I stopped sharing my art


  • Because I was trying to live the life of an employee with responsibilities, co-workers and expectations, while also living the life of an entrepreneur I shared very little about what I was doing with people in my life that could have been more helpful or influential.
  • If you are creating a business in a vacuum your business will fail. If you are trying to hide who you are and what you are working on you will fail.
  • This also meant that I felt I was not being true and authentic. Whenever I would have interactions with people I would have to decide who to be instead of just being me.

There is of course more but I will leave it with those lessons for now.  To sum up I want to create an actionable list that I can follow and possibly you too.
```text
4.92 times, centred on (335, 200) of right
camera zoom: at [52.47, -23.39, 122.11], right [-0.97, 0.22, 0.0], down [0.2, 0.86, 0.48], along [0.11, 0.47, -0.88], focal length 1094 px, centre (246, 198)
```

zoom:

  • Don’t take a job for the money. But, if you do, either make sure you love it or pivot into something else as quickly as possible.
  • Never do anything for the ego boost. Do things because you know they will move you in the right direction.
  • If your job doesn’t pass the corner office test or you find yourself not wanting to advance, GET OUT.
  • There is always more, don’t forget this. Never stop being hungry for a better life.  Kaizen!
  • Don’t ever settle. If you find yourself justifying why you are doing something to yourself it is time to go.
  • Risk is a part of life. Embrace it.  Ask yourself, what is the worst that could happen?  It probably isn’t that bad.
  • Finish what you start if you still believe in the goal but don’t quit because you are just too lazy.
  • Push yourself into social situations. Live out loud and share your work.  Connect with people and do what you need to do to maintain relationships and seek out new ones.
  • Share your art, whatever it may be, and get feedback from people.